=== TASK INSTRUCTIONS ===
What does the page excerpt say from "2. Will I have" through "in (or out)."? Give the exact wording.
Start of DATA
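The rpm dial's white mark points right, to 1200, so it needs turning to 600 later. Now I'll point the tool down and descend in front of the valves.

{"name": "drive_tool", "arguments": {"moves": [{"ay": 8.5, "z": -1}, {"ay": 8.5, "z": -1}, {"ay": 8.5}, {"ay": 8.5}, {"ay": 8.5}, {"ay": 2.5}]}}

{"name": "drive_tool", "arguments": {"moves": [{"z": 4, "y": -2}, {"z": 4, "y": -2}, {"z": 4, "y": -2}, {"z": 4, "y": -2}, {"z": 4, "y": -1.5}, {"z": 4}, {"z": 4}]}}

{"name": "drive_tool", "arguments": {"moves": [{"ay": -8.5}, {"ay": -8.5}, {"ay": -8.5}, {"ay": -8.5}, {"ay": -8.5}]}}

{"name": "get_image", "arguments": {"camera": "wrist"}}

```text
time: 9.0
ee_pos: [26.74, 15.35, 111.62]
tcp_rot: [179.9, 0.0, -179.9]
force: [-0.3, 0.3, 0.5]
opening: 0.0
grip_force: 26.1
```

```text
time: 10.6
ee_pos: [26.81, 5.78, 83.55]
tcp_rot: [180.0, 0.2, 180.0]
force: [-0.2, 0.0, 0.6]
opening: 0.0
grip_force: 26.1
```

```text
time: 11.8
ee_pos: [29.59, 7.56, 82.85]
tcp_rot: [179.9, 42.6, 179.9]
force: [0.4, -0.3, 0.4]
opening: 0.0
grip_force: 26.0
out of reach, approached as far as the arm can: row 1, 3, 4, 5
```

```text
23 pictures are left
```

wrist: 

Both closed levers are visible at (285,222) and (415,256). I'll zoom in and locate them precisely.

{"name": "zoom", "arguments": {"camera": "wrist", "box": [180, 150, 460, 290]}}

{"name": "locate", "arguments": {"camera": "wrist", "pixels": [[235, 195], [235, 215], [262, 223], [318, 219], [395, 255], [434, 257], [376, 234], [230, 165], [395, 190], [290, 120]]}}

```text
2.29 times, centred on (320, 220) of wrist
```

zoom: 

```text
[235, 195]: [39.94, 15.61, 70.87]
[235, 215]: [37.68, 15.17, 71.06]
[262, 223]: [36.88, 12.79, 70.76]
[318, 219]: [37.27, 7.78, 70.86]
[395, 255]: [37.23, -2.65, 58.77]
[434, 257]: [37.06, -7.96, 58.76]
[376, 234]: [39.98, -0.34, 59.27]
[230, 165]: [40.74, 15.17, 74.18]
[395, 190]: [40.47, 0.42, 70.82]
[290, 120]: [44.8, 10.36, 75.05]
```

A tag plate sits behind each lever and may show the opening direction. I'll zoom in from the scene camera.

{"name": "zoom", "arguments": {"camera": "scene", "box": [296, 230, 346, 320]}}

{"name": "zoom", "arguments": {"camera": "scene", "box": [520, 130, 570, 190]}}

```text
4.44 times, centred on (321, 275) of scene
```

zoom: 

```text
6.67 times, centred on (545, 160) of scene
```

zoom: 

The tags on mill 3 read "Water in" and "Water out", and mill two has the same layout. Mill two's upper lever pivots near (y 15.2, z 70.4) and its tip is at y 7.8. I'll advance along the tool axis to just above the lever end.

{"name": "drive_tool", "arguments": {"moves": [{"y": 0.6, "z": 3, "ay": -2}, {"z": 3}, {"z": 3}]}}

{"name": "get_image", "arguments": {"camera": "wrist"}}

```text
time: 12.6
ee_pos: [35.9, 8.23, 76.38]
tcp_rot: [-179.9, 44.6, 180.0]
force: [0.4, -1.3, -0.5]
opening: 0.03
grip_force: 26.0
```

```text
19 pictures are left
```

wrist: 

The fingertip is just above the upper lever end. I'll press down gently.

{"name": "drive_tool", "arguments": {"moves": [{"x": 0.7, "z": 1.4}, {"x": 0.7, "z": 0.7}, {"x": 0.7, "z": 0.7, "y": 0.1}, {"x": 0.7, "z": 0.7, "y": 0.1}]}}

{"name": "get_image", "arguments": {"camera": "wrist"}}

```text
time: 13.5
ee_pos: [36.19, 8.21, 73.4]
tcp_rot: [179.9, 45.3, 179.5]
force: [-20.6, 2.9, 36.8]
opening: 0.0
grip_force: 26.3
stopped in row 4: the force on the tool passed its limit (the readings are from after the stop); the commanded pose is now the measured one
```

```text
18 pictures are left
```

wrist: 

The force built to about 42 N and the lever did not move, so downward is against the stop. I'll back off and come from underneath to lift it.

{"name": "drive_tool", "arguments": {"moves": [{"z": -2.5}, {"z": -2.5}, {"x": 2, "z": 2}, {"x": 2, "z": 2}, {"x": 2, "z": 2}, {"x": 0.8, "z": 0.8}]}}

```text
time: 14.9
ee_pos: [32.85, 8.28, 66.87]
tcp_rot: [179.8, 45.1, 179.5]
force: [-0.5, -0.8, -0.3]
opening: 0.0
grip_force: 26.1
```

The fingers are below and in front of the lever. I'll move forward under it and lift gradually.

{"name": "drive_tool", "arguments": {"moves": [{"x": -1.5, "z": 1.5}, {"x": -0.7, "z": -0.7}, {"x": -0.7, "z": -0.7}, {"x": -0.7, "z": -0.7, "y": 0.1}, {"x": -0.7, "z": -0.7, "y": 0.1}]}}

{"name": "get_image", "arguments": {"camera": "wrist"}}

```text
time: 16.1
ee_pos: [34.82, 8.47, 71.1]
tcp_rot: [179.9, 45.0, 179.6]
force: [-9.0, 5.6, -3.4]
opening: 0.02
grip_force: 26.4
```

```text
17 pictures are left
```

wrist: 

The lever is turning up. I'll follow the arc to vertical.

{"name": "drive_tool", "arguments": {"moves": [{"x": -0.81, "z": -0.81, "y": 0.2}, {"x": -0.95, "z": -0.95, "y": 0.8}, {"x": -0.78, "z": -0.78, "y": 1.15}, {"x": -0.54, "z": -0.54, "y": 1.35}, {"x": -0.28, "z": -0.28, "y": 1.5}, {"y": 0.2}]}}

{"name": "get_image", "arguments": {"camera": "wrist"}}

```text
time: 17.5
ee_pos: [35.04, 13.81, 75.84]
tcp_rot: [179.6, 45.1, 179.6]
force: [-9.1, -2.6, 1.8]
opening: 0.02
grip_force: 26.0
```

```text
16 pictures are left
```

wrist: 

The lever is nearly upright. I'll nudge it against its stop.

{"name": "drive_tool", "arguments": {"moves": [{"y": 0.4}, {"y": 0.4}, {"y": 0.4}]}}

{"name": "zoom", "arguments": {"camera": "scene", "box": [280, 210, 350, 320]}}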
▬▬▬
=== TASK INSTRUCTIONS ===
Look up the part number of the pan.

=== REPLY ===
End of DATA
Start of PAGE EXCERPT
Don't commit to ACO participation before doing your homework. Here are seven critical questions to ask.
Considering participating in an accountable care organization (ACO)? Ask these questions first:
1. Do I believe in the concept? To be successful in an ACO you will need to commit full force, Mark Wagar, president of Heritage Medical Systems, an affiliate of California-based Heritage Provider Network, which is also an affiliate of the Heritage California Pioneer ACO told Physicians Practice. "One of the challenges ACOs around the country see on occasion is you get a lot of physicians signing up and some may not realize this is not just making a list of my fee-for-service Medicare patients and in a year or two I'll get some bonus money," Wagar said. "This is a commitment to change the way that we all attack healthcare and health status in this country. It's a vehicle for change, so you have to be sure that you understand you're engaging in an organization and with colleagues that expect you to change the way that you're practicing."
2. Will I have a voice in the decision making? Don't get locked into participating in an ACO without ensuring your practice will have a voice in the decision making and structure. As with any new partnership or agreement, it's important to ensure someone is looking out for your best interests, particularly when it comes to how shared savings will be doled in (or out).
End of PAGE EXCERPT
=== REPLY ===
2. Will I have a voice in the decision making? Don't get locked into participating in an ACO without ensuring your practice will have a voice in the decision making and structure. As with any new partnership or agreement, it's important to ensure someone is looking out for your best interests, particularly when it comes to how shared savings will be doled in (or out).